We continued the Junior Bok tours to the Argentine through to the early 70's

My coach at Grey High was Giepie Wentzel who toured Argentine as a fly half. He told me about how every Argentinian rugby club has pictures of Van Heerden and Danie Craven on prominent display. Yes we have developed a nation far more than NZ has done for Japan. And BTW Sa players were playing and coaching in Japan long before the Kiwis arrived. Fourie du Preez and many others were playing there 15 years ago.


"Isaac Van Heerden's reputation as an innovative coach had spread to Argentina, and he was invited to Buenos Aires to help the Pumas prepare for their first visit to South Africa in 1965.[1][2] Despite Argentina faring badly in this tour,[2] it was the start of a long and happy relationship between Van Heerden and the Pumas. Izak van Heerden took leave from his teaching post in Durban, relocated to Argentina, learnt fluent Spanish, and would revolutionise Argentine play in the late 1960s, laying the way open for great players such as Hugo Porta.[1][2] Van Heerden virtually invented the "tight loose" form of play, an area in which the Argentines would come to excel, and which would become a hallmark of their playing style. The Pumas repaid the initial debt, by beating the Junior Springboks at Ellis Park, and emerged as one of the better modern rugby nations, thanks largely to the talents of this Durban schoolmaster.[1]"

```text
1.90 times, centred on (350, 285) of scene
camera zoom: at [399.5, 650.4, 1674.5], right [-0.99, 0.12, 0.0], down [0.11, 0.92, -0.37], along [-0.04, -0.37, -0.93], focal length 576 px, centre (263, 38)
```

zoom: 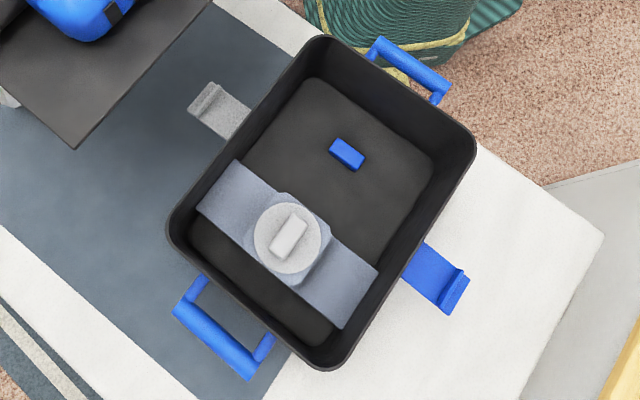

After the promise made by Junior Springbok manager JF Louw at the end of a 12-game tour to Argentina in 1959 – ‘I will do everything to ensure we invite you to tour our country’ – there were concerns about the strength of Argentinian rugby. South African Rugby Board president Danie Craven sent coach Izak van Heerden to help the Pumas prepare and they repaid the favour by beating the Junior Springboks at Ellis Park.